• [Exercise]:
Give back an exact copy of the lines from the start of the material through the line bearing "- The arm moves". Include both ends and nothing else.

---+---

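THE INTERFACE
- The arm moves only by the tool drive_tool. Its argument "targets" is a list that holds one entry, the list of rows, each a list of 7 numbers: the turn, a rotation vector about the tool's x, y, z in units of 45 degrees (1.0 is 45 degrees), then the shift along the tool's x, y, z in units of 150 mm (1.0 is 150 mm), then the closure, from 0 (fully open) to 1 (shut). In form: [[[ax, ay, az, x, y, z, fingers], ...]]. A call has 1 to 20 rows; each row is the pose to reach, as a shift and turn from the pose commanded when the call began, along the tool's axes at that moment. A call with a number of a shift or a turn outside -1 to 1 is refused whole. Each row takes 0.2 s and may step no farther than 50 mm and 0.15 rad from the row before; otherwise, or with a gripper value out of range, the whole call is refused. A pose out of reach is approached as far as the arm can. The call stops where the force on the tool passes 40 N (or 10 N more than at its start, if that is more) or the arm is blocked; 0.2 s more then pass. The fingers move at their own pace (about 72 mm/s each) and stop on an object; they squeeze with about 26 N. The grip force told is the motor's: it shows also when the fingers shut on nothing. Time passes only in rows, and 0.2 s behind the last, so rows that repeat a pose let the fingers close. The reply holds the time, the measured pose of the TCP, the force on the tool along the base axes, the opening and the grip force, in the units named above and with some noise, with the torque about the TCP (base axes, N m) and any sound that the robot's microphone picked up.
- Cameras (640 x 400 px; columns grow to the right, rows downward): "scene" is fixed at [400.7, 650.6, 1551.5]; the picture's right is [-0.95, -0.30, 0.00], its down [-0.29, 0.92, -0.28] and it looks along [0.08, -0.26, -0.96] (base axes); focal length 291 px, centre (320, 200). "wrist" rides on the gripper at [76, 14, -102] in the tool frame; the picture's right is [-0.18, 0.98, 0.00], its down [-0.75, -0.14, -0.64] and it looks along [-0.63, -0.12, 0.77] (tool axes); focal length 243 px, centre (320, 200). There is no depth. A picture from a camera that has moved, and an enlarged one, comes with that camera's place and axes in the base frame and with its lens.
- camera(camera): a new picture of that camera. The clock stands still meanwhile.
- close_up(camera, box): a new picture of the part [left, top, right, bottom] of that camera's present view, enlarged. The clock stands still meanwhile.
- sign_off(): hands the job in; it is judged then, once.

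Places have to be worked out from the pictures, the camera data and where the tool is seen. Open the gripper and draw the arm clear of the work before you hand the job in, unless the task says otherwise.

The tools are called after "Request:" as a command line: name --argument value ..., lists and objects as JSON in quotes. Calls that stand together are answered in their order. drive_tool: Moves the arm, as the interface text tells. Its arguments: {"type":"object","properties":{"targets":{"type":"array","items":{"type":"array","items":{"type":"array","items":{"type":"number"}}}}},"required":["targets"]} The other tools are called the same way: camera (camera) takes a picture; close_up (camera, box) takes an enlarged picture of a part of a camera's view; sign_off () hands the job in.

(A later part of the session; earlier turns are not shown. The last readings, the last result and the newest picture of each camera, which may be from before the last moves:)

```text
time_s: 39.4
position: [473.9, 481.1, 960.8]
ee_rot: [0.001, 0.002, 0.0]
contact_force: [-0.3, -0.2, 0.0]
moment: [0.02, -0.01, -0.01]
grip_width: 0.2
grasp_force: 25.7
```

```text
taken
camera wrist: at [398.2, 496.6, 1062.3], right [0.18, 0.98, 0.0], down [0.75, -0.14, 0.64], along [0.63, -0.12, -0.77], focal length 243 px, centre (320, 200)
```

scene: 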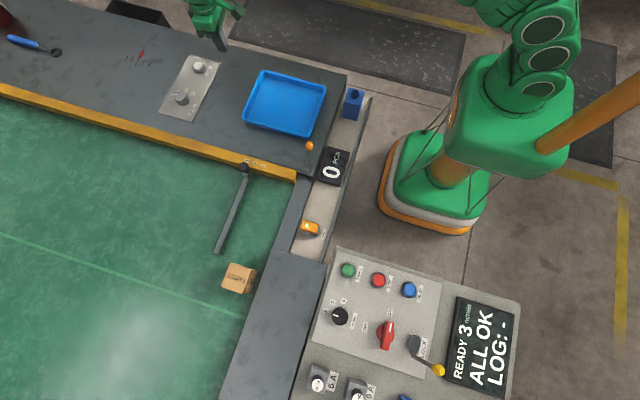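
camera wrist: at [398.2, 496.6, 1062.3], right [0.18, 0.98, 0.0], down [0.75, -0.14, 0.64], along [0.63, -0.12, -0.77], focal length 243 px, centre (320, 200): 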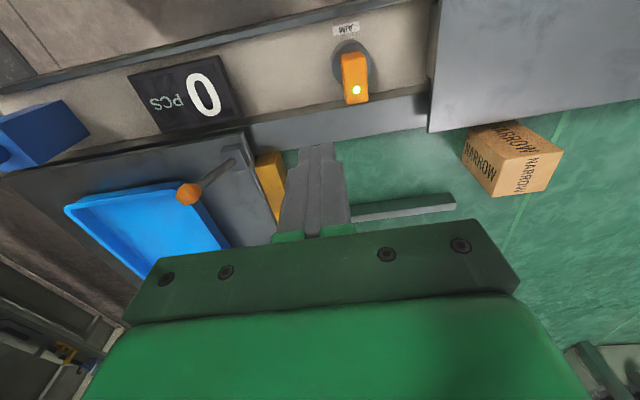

---+---

• [Completed exercise]:
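THE INTERFACE
- The arm moves only by the tool drive_tool. Its argument "targets" is a list that holds one entry, the list of rows, each a list of 7 numbers: the turn, a rotation vector about the tool's x, y, z in units of 45 degrees (1.0 is 45 degrees), then the shift along the tool's x, y, z in units of 150 mm (1.0 is 150 mm), then the closure, from 0 (fully open) to 1 (shut). In form: [[[ax, ay, az, x, y, z, fingers], ...]]. A call has 1 to 20 rows; each row is the pose to reach, as a shift and turn from the pose commanded when the call began, along the tool's axes at that moment. A call with a number of a shift or a turn outside -1 to 1 is refused whole. Each row takes 0.2 s and may step no farther than 50 mm and 0.15 rad from the row before; otherwise, or with a gripper value out of range, the whole call is refused. A pose out of reach is approached as far as the arm can. The call stops where the force on the tool passes 40 N (or 10 N more than at its start, if that is more) or the arm is blocked; 0.2 s more then pass. The fingers move at their own pace (about 72 mm/s each) and stop on an object; they squeeze with about 26 N. The grip force told is the motor's: it shows also when the fingers shut on nothing. Time passes only in rows, and 0.2 s behind the last, so rows that repeat a pose let the fingers close. The reply holds the time, the measured pose of the TCP, the force on the tool along the base axes, the opening and the grip force, in the units named above and with some noise, with the torque about the TCP (base axes, N m) and any sound that the robot's microphone picked up.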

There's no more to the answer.